* Start Exercise input *

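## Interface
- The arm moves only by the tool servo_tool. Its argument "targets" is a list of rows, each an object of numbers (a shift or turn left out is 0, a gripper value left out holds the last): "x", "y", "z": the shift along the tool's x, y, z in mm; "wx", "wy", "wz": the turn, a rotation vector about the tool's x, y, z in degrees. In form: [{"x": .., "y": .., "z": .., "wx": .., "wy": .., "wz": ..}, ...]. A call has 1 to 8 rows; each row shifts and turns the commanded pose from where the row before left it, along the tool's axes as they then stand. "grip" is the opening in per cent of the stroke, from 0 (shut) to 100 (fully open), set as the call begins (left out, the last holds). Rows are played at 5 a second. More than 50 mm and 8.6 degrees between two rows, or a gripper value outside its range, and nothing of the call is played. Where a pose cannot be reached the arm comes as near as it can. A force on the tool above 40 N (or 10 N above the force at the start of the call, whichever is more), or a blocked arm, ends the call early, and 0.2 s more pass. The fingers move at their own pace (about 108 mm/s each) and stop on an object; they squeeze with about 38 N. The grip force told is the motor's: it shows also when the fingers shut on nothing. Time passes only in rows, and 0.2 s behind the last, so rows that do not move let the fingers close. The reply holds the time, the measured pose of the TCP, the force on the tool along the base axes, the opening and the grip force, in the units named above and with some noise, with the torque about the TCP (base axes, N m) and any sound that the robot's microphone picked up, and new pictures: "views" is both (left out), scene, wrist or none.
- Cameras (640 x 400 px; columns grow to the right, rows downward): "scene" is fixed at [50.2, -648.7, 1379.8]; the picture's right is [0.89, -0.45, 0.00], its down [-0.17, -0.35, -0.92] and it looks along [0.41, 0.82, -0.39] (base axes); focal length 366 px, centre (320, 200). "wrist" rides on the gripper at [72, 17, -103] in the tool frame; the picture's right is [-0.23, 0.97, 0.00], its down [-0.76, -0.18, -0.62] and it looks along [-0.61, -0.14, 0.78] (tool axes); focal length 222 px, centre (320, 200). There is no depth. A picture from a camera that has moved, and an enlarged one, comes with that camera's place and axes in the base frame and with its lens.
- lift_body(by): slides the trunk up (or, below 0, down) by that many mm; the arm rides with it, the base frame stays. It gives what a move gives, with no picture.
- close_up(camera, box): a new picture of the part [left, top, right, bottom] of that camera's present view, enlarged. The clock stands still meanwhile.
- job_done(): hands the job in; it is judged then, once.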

* End Exercise input *
* Start Exercise input *

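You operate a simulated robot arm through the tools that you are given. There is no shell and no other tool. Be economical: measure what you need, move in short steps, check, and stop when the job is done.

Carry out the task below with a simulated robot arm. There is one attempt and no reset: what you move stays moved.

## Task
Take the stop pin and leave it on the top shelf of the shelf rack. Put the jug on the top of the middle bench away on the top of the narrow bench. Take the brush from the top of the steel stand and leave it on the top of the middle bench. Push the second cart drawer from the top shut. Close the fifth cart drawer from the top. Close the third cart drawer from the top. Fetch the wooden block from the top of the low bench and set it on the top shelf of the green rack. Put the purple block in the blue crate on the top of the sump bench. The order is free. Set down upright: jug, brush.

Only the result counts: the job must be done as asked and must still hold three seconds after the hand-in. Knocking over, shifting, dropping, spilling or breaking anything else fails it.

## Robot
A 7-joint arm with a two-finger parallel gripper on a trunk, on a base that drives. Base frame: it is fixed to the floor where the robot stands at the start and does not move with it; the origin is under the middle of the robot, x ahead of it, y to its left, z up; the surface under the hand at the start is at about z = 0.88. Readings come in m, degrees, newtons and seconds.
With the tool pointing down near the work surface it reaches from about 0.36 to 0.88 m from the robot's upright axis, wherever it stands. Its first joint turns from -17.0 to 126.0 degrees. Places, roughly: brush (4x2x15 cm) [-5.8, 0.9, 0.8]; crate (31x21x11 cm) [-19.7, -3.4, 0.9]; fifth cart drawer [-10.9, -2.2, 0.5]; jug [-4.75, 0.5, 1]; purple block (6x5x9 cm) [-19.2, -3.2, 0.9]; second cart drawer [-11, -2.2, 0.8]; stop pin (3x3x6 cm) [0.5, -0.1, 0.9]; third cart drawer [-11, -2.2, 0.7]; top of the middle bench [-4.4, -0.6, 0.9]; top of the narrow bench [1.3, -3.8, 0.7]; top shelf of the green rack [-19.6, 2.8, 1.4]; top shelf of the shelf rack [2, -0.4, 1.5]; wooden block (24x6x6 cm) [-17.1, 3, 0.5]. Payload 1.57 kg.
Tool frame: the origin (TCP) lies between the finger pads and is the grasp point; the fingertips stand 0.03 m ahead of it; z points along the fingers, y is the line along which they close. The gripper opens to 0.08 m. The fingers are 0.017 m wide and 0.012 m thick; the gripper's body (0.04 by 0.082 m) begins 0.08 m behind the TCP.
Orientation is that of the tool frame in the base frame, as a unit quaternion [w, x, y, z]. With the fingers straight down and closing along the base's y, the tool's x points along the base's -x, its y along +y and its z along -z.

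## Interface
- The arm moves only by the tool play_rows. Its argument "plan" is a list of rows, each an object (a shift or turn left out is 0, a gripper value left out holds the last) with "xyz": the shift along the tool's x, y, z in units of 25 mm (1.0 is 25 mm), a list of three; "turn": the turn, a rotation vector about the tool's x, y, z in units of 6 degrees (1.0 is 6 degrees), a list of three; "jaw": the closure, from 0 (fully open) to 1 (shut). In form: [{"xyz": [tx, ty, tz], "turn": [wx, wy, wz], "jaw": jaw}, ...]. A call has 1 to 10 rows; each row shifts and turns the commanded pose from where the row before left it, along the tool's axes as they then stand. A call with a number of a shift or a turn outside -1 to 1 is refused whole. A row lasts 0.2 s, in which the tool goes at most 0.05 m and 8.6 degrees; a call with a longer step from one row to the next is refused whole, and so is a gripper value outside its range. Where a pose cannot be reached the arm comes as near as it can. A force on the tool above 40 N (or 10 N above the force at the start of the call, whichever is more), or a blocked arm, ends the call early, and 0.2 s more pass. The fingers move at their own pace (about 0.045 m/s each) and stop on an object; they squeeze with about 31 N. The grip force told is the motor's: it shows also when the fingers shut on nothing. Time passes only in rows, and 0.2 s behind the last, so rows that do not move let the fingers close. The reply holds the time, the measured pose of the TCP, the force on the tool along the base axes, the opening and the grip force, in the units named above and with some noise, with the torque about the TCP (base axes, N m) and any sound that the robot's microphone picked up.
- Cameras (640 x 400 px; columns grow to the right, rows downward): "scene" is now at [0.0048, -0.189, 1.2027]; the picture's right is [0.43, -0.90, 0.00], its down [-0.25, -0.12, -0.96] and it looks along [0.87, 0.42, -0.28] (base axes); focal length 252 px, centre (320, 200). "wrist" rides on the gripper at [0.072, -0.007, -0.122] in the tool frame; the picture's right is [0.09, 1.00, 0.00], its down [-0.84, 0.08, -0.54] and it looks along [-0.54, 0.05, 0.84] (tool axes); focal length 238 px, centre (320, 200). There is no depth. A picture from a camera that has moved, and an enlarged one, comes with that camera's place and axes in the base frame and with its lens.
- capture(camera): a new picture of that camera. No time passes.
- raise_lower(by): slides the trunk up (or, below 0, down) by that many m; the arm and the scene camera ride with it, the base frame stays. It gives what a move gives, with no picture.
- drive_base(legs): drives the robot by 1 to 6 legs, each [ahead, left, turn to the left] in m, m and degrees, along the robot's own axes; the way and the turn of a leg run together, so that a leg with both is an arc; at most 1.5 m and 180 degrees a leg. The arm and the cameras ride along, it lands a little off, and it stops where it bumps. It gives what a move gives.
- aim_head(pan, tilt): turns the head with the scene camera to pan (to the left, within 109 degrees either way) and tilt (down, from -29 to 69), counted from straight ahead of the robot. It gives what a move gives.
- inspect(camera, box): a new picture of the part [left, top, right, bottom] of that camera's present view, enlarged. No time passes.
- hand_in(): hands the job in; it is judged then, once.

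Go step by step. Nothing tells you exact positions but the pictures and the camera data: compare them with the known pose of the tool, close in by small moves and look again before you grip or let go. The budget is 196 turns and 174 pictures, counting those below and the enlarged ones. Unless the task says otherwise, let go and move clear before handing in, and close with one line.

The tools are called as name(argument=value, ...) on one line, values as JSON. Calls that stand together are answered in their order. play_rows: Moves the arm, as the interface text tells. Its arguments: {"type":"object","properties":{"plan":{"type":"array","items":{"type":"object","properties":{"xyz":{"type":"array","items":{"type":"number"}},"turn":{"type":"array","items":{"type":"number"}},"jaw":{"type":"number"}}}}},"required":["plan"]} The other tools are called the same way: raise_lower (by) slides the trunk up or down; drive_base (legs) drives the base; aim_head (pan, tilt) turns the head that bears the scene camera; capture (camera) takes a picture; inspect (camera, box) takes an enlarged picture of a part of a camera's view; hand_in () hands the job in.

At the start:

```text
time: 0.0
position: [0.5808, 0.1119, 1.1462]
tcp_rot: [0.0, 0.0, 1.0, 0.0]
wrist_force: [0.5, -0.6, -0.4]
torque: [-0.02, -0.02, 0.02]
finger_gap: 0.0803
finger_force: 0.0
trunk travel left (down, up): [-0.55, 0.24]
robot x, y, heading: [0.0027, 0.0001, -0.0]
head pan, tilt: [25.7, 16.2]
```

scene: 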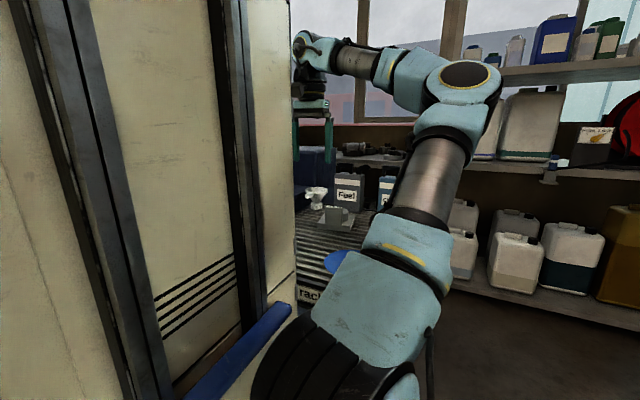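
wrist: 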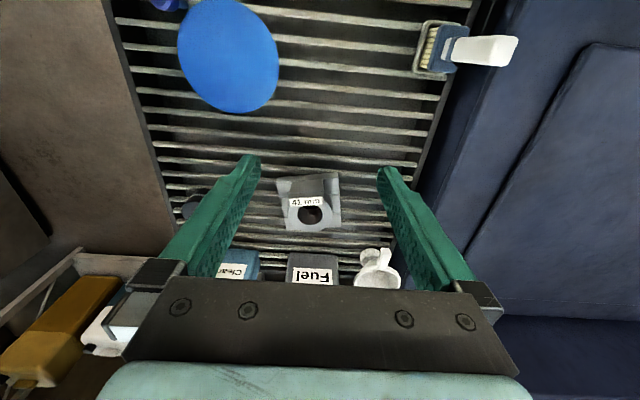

* End Exercise input *
* Start Exercise input *

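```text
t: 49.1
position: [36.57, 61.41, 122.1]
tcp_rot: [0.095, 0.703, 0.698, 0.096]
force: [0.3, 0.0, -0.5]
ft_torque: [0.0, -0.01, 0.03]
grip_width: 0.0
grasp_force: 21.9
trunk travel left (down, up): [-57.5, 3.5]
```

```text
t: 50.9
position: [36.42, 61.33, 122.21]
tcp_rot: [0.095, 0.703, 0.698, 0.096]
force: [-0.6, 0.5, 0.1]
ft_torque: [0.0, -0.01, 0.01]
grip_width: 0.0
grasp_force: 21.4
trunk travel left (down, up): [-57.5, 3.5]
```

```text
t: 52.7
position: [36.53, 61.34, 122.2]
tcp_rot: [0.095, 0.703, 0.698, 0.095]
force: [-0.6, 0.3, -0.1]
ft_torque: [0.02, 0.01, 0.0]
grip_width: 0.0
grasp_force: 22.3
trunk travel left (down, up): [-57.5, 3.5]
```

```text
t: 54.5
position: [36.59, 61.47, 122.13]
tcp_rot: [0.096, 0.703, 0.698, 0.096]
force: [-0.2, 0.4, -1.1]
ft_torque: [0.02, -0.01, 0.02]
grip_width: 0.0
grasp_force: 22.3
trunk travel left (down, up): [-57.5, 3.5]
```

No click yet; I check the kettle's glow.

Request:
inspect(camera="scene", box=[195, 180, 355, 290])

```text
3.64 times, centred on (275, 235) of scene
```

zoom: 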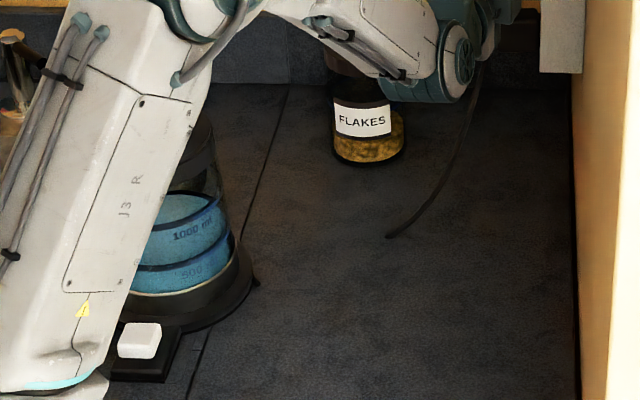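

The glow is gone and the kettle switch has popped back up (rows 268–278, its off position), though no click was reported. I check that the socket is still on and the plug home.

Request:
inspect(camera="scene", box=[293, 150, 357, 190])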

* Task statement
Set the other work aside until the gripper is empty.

* End Exercise input *

Reproduce each line of the material containing the word "simulated".

* Expected answer
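You operate a simulated robot arm through the tools that you are given. There is no shell and no other tool. Be economical: measure what you need, move in short steps, check, and stop when the job is done.
Carry out the task below with a simulated robot arm. There is one attempt and no reset: what you move stays moved.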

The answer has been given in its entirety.